La fase dello sviluppo non va oltre la prima crisi petrolifera, a metà degli anni Settanta del secolo scorso. La logica dei “poli” tuttavia, di per sé forzata, per innescare dinamiche di sviluppo, non è perseguita fino in fondo e si trasforma in interventi a pioggia. La classe politica (ri)assume a pieno titolo un ruolo di mediazione tra centro e periferia, che in parte continua quello tradizionale, in parte (maggiore) è del tutto nuovo. L’attuazione dell’ordinamento regionale non innova nel senso dell’efficienza, e anzi rafforza la classe politica locale e il “partito unico della spesa pubblica”, così come era stato per le regioni a statuto speciale all’indomani della costituzione della Repubblica.
La fine delle politiche produttivistiche ha portato alla crisi industriale del Mezzogiorno, anche se risulta ormai difficile continuare a ragionare in termini monistici (cioè dualistici) di un unico Mezzogiorno, per la molteplicità delle traiettorie regionali e distrettuali, che nel frattempo si dispiegano. Il fatto che quella meridionale sia rimasta un’economia in certa misura basata su flussi finanziari provenienti dall’esterno ha favorito la parte peggiore della società politica, determinando il riemergere dei classici meccanismi del ventennio 1861-1880, a partire da quelli legati alla criminalità organizzata e alla sua capacità di controllo e di mediazione del consenso.

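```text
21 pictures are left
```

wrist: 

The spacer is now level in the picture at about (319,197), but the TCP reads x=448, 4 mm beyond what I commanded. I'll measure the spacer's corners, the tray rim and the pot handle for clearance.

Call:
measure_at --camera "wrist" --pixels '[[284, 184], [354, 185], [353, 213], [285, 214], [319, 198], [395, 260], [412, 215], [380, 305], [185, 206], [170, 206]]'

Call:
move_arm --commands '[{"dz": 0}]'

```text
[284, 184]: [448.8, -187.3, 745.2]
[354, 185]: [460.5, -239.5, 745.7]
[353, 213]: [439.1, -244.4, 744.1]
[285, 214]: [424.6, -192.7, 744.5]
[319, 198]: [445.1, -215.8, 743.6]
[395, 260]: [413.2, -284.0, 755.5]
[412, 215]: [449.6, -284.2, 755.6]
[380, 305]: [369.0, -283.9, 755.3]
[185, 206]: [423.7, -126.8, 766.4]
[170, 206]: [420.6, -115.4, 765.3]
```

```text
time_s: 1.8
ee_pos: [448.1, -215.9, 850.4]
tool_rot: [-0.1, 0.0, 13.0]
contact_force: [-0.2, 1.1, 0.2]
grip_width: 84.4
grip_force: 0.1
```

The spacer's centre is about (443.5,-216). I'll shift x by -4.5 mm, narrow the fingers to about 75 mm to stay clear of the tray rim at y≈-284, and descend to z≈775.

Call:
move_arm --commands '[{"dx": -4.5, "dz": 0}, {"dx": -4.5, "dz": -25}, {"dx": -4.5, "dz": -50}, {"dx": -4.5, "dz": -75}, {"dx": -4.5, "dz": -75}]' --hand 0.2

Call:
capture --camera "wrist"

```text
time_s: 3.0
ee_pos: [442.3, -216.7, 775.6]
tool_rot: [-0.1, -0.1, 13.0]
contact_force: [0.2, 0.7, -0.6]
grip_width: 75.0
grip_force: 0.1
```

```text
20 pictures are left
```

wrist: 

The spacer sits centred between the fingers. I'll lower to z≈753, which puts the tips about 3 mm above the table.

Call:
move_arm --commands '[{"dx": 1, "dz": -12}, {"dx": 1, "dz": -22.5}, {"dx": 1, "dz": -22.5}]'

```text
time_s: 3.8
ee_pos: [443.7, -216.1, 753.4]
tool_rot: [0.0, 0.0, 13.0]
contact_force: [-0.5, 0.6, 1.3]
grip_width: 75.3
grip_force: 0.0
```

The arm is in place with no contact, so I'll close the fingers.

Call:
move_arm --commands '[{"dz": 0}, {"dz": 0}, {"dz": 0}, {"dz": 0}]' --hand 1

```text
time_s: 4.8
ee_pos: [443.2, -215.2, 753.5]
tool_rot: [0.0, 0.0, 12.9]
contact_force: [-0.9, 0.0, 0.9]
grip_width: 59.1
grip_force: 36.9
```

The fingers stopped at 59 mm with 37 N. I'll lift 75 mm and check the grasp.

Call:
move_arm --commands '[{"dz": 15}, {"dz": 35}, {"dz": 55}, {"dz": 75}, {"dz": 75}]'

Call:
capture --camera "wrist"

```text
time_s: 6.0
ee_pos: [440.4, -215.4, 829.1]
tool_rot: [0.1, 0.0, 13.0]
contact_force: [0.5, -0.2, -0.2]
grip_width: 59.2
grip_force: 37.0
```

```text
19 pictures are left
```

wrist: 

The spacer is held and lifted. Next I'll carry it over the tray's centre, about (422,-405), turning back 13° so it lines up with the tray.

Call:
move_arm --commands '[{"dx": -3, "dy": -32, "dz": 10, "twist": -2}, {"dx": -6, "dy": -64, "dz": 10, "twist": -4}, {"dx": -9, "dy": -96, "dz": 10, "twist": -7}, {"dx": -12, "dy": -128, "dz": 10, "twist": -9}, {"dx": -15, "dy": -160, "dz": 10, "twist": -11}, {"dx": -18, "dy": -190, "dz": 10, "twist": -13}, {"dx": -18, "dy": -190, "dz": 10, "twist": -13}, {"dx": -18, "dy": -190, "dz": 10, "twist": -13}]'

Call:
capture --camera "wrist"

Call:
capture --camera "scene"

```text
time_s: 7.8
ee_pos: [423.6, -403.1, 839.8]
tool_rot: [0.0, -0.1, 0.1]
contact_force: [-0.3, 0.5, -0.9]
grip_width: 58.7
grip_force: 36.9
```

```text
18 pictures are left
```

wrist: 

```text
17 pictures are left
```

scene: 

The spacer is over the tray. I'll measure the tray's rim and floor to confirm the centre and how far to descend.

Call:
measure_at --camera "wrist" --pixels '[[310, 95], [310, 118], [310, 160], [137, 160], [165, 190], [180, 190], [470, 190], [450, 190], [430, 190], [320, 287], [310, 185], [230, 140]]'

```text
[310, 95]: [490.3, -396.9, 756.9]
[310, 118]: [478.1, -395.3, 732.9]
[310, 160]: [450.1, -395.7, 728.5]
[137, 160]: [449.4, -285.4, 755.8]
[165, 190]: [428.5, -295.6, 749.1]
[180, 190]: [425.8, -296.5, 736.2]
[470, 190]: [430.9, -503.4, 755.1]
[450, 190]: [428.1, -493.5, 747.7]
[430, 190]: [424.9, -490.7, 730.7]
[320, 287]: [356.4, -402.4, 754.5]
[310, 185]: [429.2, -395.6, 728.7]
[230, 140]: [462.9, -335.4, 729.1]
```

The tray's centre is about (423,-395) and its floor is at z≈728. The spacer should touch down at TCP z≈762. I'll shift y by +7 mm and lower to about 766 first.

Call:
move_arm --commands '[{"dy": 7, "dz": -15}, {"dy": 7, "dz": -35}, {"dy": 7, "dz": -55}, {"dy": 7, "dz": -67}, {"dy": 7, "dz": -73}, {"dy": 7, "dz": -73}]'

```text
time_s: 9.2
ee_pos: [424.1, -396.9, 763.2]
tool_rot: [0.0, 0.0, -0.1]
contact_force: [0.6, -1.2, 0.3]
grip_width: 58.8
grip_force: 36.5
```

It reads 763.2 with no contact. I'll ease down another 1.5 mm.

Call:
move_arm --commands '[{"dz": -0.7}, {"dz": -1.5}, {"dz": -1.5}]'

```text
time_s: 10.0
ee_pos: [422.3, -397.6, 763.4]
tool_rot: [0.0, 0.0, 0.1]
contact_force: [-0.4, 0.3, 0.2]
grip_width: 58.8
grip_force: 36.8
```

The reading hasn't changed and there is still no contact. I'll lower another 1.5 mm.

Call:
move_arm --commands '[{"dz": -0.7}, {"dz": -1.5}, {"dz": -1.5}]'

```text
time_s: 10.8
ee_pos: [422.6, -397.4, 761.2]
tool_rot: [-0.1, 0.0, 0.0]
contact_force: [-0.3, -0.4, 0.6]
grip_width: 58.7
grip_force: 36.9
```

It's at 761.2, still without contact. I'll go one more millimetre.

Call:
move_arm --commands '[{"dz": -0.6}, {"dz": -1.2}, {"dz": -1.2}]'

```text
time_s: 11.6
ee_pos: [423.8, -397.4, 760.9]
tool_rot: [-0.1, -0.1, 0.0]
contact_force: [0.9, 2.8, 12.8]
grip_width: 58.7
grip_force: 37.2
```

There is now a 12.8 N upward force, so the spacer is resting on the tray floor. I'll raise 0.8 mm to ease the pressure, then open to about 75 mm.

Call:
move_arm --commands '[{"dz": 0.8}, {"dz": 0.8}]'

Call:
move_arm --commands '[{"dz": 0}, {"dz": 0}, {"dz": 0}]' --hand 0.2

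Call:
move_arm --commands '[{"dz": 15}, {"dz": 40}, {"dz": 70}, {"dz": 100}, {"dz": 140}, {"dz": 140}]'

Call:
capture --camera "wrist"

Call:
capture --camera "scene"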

In concreto si tratta di riformulare in termini di responsabilizzazione delle classi politiche locali quel “vincolo unitario” degli investimenti nazionali, che ha caratterizzato gli anni migliori dell’investimento per il sud, espresso anche in termini in senso lato tecnocratici. È, ancora una volta, nella sua ispirazione di fondo, la strada sturziana, quella autonomistica, la strada giusta, non solo in chiave economico-politica, ma anche etico-religiosa, nel senso appunto prima di tutto della soggettività sociale, della sussidiarietà e della responsabilità. Così Luigi Sturzo scriveva nell’immediato secondo dopoguerra: « Venendo al punto cruciale, tre sono le condizioni imprescindibili della rinascita del mezzogiorno e delle isole, senza le quali ogni discettazione riesce inconcludente e vana. Prima su tutte la libertà. […] Siamo su falsa strada: l’Italia si è imbarcata in un sistema ibrido di economia di stato per determinati settori dell'industria e della banca, in collaborazione con l’economia privata che risulta di fatto economia di sfruttamento delle risorse pubbliche. Occorre togliere […] la incrostatura burocratica statale; liquidare le industrie deficitarie che non potranno sostenersi da sole, trasformare le vecchie industrie belliche già decadute in industrie specializzate e rispondenti ai bisogni dell'attrezzatura attuale. Non tutto si può fare in un giorno; ma senza un orientamento ben deciso, si va verso uno sperpero di denari e di energie che si pagherà domani assai caro. L’ingerenza statale nell’industria ha creato una situazione insostenibile che si definisce in due parole: monopolio della grande industria che vive da parassita sulla nazione; paralisi industriale nelle regioni meno favorite dalla centralizzazione economica» [9].